As far as I can tell, the only artist in the lineup who hasn’t been here in a good while is Lewis, and Ninja Sex Party appears to be making its first Madison stop. Garbage, whose Madison connection we are all legally required to bang on about until the end of time, are a fun and symbolic part of the venue’s fall lineup, but even then, we still get to hear Shirley Manson say “Madison, it’s so good to be home!” in a melodious Scottish accent every few years as it is.

This is a lineup that plays it down the middle, doesn’t give Live Nation shareholders too much to sweat about (nothing says “playing it safe” like booking the admittedly gifted Lake Street Dive), and largely reshuffles a segment of a fairly typical fall concert lineup in Madison.
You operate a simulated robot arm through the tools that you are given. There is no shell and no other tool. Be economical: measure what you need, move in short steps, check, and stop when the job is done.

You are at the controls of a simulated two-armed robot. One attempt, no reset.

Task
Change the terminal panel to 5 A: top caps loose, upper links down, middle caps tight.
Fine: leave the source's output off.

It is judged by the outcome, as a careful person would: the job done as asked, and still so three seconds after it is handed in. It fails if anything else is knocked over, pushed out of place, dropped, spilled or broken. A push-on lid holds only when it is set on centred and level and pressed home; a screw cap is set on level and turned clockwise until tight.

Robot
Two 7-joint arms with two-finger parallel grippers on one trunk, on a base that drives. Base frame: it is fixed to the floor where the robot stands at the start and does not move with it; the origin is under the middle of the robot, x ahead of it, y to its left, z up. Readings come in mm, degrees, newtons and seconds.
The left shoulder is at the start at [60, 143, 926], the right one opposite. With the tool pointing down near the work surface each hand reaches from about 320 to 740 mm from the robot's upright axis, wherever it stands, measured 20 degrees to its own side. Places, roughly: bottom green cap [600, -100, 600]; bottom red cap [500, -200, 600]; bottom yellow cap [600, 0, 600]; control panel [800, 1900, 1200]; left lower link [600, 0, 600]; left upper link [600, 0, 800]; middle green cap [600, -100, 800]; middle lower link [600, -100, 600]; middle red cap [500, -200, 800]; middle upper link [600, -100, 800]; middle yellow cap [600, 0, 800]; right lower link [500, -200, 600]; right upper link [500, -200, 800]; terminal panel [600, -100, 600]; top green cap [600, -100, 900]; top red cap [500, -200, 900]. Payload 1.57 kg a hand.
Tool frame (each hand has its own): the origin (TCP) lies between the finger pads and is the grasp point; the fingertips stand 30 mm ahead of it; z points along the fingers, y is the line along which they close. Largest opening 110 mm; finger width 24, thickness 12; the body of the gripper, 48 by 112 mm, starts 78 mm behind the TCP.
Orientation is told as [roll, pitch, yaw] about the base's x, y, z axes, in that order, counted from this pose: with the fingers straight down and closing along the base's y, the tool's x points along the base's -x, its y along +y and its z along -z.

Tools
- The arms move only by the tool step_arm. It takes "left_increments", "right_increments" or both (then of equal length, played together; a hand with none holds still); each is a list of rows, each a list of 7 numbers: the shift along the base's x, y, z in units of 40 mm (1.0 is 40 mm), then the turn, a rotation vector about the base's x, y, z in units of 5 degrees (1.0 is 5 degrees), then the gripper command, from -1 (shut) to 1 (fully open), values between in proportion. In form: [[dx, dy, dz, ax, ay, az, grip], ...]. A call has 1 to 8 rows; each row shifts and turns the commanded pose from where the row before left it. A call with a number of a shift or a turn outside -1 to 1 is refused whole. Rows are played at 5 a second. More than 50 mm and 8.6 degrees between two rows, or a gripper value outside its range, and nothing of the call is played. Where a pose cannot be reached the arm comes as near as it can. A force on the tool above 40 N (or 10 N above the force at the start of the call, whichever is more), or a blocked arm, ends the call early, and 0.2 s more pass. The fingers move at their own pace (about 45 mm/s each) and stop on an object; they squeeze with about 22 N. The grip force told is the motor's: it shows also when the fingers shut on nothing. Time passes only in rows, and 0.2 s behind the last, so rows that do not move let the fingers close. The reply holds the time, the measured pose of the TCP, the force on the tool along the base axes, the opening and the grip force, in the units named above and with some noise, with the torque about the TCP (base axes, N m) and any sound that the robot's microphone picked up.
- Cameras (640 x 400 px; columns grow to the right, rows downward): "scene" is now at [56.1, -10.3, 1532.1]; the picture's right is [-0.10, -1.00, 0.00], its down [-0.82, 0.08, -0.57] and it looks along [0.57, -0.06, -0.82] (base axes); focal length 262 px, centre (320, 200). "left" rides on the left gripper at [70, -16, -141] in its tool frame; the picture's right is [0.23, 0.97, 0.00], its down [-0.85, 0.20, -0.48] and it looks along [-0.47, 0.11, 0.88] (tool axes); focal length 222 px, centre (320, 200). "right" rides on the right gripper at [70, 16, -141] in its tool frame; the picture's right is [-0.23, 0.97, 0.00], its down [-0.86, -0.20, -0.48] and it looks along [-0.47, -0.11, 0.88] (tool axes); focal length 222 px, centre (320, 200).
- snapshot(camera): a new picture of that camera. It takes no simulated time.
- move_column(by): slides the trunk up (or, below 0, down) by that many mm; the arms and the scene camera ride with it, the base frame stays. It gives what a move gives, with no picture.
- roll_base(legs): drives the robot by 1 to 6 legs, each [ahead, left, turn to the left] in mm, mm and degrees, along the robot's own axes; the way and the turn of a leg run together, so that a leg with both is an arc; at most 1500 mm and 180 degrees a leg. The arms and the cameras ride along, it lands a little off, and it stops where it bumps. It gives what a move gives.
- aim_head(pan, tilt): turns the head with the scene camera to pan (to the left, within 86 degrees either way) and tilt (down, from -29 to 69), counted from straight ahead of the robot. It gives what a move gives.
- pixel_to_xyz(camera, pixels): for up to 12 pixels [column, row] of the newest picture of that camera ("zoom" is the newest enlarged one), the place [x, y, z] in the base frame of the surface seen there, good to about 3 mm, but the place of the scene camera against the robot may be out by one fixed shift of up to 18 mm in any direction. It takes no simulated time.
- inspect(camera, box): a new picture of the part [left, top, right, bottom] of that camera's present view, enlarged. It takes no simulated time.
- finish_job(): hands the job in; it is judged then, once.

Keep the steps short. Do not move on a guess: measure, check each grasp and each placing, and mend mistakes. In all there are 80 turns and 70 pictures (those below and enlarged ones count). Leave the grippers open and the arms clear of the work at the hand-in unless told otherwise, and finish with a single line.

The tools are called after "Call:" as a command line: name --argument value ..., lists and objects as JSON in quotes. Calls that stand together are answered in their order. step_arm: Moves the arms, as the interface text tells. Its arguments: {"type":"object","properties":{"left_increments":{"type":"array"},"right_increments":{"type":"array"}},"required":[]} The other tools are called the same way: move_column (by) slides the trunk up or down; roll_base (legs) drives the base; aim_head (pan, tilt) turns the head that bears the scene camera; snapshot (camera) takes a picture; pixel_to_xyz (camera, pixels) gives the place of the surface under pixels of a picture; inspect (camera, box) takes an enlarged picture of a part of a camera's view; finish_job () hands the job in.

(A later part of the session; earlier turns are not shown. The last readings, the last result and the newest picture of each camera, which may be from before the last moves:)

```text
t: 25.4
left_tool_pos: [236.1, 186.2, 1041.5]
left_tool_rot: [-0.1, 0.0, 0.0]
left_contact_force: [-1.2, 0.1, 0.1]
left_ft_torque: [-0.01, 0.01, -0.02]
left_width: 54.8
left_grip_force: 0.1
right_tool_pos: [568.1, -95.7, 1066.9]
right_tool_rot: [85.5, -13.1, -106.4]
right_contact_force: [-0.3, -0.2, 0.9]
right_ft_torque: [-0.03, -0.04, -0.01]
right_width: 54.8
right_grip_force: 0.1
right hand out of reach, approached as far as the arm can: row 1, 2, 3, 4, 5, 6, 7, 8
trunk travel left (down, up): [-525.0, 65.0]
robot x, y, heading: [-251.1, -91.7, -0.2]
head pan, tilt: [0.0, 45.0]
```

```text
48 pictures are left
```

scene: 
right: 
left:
For the moment, it’s as if the approach that has worked for FPC Live at Breese Stevens Field will simply be expanded to an indoor space, with maybe a bit less emphasis on classic rock. And as at Breese Stevens, at least a handful of these shows will be quite good.
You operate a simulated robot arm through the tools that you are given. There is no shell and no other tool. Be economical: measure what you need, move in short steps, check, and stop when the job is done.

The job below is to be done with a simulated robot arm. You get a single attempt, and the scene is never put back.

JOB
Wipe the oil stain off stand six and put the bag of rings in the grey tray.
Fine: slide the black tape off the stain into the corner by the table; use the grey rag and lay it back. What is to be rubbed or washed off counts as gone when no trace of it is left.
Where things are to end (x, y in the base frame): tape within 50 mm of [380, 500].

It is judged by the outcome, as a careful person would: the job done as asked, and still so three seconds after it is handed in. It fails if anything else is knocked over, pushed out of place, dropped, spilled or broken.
The Sylvee does have its advantages. It was designed and built as a music venue from the start, whereas lots of other venues in town, including the similarly sized Orpheum, have been retrofitted for live music. The Sylvee’s impact beyond this fall could be more surprising. Remember when the Majestic Theatre reopened under new ownership in 2007? Most of us weren’t impressed with the initial lineup, but pretty soon the venue was playing a formidable role in the live-music calendar. In our defense, the Majestic’s grand reopening bash featured a headlining performance from Mandy Moore, but it still illustrates that it takes more than a few months to know what a venue is really going to be.

Frank Productions rolled out plans for the new venue amid an acrimonious spat over control of the Orpheum. Now it’s a rebranded, Live Nation-controlled company called FPC Live, which owns The Sylvee and controls booking at the Orpheum, so it’s water under the bridge. Madison’s arguably gotten better at attracting touring bands, which has as much to do with the growing population and concert organizers stepping up their ambition as it does with changes at any one venue. I’ve always wondered whether this was something Madison really needed, or just something Frank Productions really wanted.

The Sylvee is starting with about the lineup you’d expect—a few artistic high points, a generous serving of inoffensive safe bets, enough genre diversity to satisfy a few distinct audiences. Maybe it’ll take more chances with time, and at the very least Madison will hopefully have a nice new concert space to work with. But on this one, the folks who tell us not to fuss so much about all this change happening in Madison’s venue landscape might, for once, have a point. Let’s make sure to support smaller venues in town and give this big one time to carve out its role.